Наша христианская история не кончилась с Петром. Не кончилась она и с Лениным. Петербург в качестве имперской столицы понес на себе драгоценную чашу православной цивилизации, и еще неизвестно, кому в этом плане пришлось труднее — Москве ли с ее открытым исповеданием вселенского призвания (Новый Иерусалим — Третий Рим) или Петербургу с его «тайным» христианством и откровенным неоязычеством (прежде всего протестантского типа). Во всяком случае, именно так следует понимать «азиатский соблазн» Москвы и «европейский соблазн» Петербурга. Если Москва победила Восток на Куликовом поле и державно оформила русское православное Царство, то Петербургу пришлось сразиться с иным противником — Европой, которой в отличие от татар нужна была прежде всего православная душа. От Чаадаева до Леонтьева, от Пушкина до Соловьева Русь только и делала, что восстанавливала себя после очередного — военного или умственного, поэтического или мистического — соприкосновения с романо-германской «страной святых чудес». Так проступают перед нами пути, приведшие к революции 1917 г., — в религиозном, культурно-политическом и собственно человеческом измерениях.

Большевики, как известно, были революционным марксистами («марксидами», как называл их Герцен).
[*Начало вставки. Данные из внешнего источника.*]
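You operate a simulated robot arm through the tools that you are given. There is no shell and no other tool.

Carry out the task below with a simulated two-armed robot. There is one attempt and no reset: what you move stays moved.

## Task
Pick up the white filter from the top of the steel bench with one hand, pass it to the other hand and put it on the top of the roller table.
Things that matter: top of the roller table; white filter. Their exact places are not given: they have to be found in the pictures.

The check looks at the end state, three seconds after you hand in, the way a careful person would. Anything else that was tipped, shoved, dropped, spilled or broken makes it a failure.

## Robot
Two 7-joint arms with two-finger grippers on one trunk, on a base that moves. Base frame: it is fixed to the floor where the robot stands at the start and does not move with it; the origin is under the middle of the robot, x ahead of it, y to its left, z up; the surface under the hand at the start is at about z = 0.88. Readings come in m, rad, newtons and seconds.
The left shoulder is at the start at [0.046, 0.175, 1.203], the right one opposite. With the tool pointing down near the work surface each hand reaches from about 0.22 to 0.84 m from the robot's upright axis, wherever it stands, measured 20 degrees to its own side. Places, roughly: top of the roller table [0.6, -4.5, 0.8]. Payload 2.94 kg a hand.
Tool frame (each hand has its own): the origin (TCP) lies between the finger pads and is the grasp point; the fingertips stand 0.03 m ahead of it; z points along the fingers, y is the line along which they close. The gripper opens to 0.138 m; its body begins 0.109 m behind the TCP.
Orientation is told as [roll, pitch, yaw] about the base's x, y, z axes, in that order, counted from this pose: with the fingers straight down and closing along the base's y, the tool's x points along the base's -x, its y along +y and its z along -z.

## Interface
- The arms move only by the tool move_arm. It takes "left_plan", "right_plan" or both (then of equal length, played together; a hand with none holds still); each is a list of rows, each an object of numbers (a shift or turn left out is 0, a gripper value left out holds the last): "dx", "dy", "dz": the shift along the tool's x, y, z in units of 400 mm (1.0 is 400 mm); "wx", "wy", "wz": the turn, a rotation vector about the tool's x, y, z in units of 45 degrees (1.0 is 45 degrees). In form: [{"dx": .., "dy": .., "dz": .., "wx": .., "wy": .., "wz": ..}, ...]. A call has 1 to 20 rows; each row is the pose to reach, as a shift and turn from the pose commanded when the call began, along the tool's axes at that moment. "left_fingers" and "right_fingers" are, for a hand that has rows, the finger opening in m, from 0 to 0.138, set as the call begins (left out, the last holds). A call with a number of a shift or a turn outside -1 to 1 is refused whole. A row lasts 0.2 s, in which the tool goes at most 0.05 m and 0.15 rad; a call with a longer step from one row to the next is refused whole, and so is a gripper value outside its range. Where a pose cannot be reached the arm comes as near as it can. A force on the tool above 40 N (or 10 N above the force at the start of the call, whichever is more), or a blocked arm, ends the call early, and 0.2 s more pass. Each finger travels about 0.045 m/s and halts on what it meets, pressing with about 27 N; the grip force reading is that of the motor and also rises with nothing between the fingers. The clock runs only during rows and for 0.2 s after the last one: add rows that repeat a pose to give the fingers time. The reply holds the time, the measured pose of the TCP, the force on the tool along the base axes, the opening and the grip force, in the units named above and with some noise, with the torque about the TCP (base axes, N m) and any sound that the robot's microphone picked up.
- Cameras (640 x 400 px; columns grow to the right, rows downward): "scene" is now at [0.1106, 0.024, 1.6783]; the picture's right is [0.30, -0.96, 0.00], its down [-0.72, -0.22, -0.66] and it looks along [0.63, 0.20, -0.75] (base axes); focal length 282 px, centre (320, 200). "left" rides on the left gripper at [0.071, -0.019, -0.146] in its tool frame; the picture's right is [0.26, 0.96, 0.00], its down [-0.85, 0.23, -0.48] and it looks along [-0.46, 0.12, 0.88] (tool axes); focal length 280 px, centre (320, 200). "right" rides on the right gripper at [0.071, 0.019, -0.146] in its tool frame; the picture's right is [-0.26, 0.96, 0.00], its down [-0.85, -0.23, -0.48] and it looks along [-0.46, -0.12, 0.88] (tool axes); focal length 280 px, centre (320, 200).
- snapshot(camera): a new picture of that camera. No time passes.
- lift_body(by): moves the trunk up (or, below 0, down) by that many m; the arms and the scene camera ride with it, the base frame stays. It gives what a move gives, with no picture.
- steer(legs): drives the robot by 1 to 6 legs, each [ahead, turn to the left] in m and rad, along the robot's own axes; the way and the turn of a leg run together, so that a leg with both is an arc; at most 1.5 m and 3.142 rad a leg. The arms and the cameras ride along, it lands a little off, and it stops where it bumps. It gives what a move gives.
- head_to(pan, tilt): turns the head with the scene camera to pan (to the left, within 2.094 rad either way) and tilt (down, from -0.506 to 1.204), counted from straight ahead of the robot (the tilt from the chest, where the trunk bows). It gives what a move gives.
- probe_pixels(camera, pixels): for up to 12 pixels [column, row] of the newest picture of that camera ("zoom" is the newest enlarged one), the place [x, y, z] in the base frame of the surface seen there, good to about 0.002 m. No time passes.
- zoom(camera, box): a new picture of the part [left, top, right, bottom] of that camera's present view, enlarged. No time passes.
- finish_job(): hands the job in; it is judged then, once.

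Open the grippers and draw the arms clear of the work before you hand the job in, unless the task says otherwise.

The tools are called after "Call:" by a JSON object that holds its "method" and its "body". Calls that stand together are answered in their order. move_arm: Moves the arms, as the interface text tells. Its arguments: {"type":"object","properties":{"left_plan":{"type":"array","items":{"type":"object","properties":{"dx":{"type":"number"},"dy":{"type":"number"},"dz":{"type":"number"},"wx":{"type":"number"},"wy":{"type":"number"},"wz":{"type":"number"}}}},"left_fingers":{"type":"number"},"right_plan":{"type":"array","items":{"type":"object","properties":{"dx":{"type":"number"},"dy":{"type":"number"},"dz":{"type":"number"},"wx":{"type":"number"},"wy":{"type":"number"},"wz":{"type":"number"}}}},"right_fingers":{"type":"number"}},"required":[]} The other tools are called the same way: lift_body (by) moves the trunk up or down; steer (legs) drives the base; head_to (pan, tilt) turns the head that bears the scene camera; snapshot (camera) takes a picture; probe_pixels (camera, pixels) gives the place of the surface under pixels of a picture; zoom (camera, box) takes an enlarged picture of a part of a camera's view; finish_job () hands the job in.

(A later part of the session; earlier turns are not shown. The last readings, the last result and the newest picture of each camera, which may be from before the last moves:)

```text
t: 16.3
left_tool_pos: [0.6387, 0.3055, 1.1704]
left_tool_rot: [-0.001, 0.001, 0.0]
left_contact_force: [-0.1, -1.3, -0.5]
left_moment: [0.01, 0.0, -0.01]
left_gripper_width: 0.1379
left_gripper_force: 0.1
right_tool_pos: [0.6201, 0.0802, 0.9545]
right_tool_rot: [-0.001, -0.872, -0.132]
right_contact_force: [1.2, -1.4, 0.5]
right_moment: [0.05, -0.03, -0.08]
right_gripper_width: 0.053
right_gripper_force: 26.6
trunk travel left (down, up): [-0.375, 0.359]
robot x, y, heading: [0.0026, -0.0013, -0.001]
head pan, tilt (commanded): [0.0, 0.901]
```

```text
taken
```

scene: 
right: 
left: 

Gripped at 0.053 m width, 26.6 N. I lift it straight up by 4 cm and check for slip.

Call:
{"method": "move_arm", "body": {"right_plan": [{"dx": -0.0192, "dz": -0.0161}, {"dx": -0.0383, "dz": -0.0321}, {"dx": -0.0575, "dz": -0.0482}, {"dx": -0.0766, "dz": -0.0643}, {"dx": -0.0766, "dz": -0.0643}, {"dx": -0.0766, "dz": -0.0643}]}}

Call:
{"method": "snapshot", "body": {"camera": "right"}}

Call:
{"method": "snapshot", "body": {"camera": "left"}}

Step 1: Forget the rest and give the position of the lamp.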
Здесь, конечно, не место выяснять происхождение этого учения, его связи с религиозными и светскими идеологемами второй половины XIX в. Отмечу только, вслед за Киреевским и Тютчевым, что революцией в подлинном смысле на Западе следует называть процесс культурно-исторический апостасии (модернизации), т. е. отхода человека от Бога. Революционно-политическое и экономическое учение марксизма есть только вершина айсберга, в основании которого лежит антропоцентрический проект безбожной цивилизации, полагающей смысл человеческого (личного и общественного) бытия в земном процветании, а не в спасении души. Как раз в качестве «последней правды буржуазности» рассматривали социализм Соловьев и Леонтьев, Достоевский и Федоров, Бердяев и Булгаков. Был, правда, в марксизме и иной, неевропейский элемент — еврейский хилиазм, учение о телесном рае, «молочных реках в кисельных берегах». Пророческий облик «научного коммунизма», вся его «прометеевская» мифология есть отсвет его ветхозаветного — в конечном счете — происхождения (см. об этом работу С. Н. Булгакова «Карл Маркс как религиозный тип»), хотя сам Маркс относился к европейскому вопросу сугубо экономически. Как бы то ни было, в учении Маркса и Энгельса сошлись судьбоносные для западного — а впоследствии и для русского — мира энергии: призрак коммунизма бродил по Европе в поисках уязвимого места...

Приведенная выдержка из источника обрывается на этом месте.